Homs also mentioned the fiscal deficit that Catalonia suffers and the Spanish Government’s lack of respect towards Catalan language. The Catalan Minister explained that Catalans, with a GDP similar to Portugal, give away €16 billion each year, representing around 8% of their GDP to pay for investments and services in the rest of Spain. Ironically, Catalonia has higher taxes than the rest of Spain as well and has great difficulties in paying for the same public services as other Autonomous Communities. In fact, 43% of the money collected through taxes in Catalonia is spent elsewhere. Therefore, this fiscal deficit damages public services, social cohesion and the economy’s competitiveness, since essential infrastructure is not built or is built with significant delay and after years of tiresome bargaining. Regarding the language, Homs mentioned the Spanish Government’s Education Reform, which goes against Catalonia’s school model, in place for the last 30 years, and the linguistic immersion principle. He also pointed out how the Spanish Education Minister said that his “aim is to Hispanicise Catalan pupils”.

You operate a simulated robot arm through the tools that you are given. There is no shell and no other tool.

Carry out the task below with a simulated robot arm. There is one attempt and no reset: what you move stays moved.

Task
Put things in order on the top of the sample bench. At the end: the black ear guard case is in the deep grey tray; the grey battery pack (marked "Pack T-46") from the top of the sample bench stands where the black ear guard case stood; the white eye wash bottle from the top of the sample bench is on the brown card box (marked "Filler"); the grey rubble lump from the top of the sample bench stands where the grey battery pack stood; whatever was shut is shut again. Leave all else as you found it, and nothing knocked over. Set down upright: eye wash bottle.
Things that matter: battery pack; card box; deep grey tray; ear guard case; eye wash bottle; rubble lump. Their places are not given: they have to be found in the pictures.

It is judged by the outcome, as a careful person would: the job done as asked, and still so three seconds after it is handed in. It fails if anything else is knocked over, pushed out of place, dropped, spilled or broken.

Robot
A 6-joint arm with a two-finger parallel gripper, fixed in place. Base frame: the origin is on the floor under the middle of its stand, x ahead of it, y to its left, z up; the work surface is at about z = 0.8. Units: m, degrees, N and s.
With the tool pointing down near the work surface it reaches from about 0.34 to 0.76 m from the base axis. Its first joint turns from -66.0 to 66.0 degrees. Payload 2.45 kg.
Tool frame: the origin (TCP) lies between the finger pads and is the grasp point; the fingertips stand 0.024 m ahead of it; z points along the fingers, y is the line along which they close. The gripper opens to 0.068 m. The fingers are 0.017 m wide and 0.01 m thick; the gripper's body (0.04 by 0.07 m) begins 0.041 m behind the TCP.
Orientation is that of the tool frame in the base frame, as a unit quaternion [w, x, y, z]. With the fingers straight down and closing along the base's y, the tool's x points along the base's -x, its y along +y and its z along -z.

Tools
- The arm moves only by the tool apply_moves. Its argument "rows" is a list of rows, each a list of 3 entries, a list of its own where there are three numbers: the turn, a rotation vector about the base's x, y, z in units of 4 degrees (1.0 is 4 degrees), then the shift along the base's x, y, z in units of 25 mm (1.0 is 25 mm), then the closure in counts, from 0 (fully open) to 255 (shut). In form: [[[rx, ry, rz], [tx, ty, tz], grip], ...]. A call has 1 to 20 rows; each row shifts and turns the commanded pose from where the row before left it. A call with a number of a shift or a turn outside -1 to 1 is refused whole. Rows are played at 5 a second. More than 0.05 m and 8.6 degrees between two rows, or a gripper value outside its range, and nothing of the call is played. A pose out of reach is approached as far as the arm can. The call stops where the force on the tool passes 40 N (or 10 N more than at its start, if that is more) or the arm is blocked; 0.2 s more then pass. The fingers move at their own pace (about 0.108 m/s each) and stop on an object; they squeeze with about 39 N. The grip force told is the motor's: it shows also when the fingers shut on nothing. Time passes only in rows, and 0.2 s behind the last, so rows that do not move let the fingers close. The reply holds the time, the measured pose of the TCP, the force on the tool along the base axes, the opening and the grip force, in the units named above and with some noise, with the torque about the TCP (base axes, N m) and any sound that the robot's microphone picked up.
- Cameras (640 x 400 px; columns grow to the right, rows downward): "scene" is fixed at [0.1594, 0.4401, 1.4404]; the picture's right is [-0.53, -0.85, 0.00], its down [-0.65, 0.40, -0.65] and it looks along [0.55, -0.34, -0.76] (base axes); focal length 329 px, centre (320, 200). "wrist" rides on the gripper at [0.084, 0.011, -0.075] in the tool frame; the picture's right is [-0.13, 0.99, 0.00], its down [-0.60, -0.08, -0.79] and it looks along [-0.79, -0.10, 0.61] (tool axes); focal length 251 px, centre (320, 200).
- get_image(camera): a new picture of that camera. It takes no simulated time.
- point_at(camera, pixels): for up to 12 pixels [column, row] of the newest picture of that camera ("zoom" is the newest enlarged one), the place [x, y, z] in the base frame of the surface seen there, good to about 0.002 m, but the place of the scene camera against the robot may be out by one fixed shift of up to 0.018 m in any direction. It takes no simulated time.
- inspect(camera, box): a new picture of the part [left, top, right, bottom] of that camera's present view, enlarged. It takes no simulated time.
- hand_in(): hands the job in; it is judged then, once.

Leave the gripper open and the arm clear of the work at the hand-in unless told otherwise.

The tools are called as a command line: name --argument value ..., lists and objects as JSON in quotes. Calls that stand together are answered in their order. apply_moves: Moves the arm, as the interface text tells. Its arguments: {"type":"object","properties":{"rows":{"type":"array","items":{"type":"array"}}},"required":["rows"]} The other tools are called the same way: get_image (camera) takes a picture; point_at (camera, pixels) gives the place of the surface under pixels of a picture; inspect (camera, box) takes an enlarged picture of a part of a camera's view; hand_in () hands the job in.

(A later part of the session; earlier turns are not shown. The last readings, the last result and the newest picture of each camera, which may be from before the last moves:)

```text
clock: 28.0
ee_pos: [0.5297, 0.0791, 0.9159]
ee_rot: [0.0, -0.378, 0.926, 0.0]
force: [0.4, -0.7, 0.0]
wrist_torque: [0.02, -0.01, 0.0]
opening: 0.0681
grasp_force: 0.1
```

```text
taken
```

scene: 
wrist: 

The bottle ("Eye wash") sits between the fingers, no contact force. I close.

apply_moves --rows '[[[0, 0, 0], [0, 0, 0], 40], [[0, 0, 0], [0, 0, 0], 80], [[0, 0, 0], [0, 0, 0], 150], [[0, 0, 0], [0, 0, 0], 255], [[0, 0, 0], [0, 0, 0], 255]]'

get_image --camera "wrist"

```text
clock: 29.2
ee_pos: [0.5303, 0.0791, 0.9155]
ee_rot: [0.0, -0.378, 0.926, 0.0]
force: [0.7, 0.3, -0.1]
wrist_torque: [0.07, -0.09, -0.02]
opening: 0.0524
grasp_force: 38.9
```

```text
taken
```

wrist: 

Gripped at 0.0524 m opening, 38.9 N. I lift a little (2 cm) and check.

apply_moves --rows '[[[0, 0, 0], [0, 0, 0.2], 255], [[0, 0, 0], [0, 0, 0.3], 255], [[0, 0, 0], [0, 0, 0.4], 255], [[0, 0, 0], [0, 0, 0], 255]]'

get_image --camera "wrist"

Firstly, the vote; secondly, political negotiations

For all these reasons, Catalans want to hold a self-determination vote. Homs explained that this vote would not have direct legal consequences, since it would be a consultation vote. However the consequences would be political, since there would be a clear democratic mandate. After the referendum, Catalan and Spanish authorities “would have to negotiate” on the basis of the vote’s results, expressing the will of the majority of Catalan citizens. “The referendum has to be understood as the ideal way to start a democratic process, a political negotiation” he concluded.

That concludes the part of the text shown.